The incredible, classic cuisine

Influenced strongly by its position in the Atlantic, exquisite seafood is certainly the meal of choice. Elegant simplicity is seen equally across Michelin-starred restaurants serving multiple course tasting menus and beach shacks serving oysters and prawns straight from the sea. Depending on season, the island abounds with different local produce. In the spring there are the famous potatoes, asparagus and broad beans. In summer, tomatoes, peaches and cherries. All year you can find locally produced wine, beer, cheese and biscuits showcased in gorgeous little family-run wine bars dotted across the island. Try La Part des Anges in La Couarde-sur-Mer for a cosy wine bar; La Cabanajam near Saint-Martin-de-Ré for fresh seafood; and Saint-Martin’s Le Bistrot du Marin for a real local experience.

Oyster beds

The beautiful harbours

A crucial part of the historic activity of the island, and still an important hub of activity, many towns have gorgeous harbours where boats are moored. A must-see is the harbour at La Flotte, a charming, authentic village now classified as one of the most beautiful villages in France. The waterfront is a main attraction, where visitors and locals alike sip wine and watch boats come and go.
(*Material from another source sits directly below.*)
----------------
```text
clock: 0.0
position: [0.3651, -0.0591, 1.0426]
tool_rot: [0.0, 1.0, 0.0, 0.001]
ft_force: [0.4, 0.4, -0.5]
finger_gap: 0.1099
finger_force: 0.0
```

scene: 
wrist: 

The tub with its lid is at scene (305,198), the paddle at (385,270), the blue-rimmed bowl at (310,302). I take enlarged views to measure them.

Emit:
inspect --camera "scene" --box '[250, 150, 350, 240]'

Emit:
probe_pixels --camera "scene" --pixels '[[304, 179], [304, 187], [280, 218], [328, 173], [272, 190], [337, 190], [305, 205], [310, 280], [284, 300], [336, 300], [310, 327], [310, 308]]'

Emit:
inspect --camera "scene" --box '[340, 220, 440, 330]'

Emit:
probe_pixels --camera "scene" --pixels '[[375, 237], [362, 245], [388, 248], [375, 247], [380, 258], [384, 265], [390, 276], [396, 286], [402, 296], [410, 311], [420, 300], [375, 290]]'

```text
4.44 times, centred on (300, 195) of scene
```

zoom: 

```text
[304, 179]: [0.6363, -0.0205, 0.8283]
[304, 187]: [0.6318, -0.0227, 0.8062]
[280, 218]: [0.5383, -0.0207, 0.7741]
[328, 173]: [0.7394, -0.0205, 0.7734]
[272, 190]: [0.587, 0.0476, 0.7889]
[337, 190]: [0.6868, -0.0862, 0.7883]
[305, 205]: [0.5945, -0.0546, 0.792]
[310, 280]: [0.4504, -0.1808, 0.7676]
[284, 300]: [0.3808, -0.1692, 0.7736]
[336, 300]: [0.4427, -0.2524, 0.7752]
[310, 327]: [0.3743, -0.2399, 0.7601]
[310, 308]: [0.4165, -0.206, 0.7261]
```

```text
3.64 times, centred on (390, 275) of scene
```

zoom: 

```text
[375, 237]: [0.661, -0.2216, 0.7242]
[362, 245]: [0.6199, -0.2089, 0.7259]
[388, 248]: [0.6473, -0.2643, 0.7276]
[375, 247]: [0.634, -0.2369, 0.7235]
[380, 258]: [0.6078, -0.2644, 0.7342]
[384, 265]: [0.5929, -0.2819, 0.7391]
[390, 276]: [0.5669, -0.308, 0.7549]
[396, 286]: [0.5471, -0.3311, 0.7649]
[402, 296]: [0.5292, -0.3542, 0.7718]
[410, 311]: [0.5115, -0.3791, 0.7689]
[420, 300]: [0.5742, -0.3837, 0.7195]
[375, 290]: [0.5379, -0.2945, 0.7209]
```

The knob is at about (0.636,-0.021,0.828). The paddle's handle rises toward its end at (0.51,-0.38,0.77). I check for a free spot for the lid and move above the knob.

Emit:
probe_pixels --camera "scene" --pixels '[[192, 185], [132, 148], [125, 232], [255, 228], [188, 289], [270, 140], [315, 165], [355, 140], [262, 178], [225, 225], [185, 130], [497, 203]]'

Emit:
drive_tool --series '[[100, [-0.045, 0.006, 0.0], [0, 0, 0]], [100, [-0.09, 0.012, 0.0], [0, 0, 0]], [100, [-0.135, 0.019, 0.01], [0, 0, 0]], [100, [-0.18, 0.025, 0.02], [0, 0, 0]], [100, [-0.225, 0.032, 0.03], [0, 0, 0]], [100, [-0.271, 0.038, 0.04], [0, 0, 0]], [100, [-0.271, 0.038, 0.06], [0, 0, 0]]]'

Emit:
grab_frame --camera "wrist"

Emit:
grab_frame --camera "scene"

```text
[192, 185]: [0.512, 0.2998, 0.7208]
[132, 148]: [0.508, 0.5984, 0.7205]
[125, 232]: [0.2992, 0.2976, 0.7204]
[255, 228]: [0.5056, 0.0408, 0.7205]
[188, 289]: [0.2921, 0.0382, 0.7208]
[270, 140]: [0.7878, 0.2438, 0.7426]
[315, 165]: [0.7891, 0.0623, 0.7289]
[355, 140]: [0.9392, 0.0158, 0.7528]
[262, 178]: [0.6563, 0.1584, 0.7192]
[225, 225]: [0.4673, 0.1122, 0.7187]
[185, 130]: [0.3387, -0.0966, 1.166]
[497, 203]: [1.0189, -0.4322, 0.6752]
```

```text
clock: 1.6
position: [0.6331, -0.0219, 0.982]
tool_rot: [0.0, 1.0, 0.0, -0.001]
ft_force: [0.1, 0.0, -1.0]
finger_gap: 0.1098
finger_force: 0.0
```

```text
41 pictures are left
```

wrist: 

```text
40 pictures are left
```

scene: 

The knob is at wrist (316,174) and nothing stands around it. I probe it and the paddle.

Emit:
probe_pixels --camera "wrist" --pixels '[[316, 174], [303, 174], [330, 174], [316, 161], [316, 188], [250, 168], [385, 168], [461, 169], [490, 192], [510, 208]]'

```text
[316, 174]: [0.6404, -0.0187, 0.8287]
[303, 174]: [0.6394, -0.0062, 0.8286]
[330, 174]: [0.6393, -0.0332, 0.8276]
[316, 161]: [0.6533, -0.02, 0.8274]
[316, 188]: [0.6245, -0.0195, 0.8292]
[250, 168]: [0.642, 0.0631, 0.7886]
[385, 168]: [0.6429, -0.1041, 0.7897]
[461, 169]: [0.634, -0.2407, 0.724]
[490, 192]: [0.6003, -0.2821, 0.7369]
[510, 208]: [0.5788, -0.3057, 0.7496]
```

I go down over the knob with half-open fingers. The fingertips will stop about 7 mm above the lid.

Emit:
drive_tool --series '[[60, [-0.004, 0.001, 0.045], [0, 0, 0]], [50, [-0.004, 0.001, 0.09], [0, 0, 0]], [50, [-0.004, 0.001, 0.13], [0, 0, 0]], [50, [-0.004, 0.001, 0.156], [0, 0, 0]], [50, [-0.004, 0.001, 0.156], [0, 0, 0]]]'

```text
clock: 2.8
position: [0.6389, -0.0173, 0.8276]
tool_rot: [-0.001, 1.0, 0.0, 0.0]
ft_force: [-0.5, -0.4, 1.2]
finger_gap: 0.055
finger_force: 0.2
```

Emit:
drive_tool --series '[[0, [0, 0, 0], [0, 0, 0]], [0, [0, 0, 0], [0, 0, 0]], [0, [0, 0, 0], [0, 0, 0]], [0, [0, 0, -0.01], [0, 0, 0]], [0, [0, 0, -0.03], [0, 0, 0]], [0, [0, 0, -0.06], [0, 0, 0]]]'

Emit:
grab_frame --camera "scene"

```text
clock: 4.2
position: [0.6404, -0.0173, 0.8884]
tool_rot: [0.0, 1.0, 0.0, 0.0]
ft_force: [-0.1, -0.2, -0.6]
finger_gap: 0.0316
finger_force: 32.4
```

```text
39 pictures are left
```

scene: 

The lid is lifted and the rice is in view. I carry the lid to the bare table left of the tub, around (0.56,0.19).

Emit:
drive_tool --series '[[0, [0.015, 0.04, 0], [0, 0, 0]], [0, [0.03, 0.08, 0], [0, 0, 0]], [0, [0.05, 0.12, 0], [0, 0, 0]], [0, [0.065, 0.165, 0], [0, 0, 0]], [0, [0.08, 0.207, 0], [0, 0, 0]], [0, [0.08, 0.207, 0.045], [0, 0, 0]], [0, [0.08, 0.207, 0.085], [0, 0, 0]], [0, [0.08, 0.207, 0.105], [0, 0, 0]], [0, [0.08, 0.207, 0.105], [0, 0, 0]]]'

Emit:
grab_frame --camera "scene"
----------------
The main town is a UNESCO World Heritage site

Saint-Martin-de-Ré is the main town on the island, the mini capital of Ile de Ré. Home to some of the best restaurants, bistrots, bars, and ice cream, it is situated within fortressed walls and around a gorgeous waterfront. Saint-Martin is also a World Heritage site. In the 1670s, the famous French military engineer and Marshal of France, Vauban, was commissioned to overhaul the island’s defences. He enclosed this town in extensive fortifications and modern city walls still standing today. Climb the bell tower of the church for a panoramic view of the terracotta-roofed houses and donkeys grazing in striped shorts (a local tradition).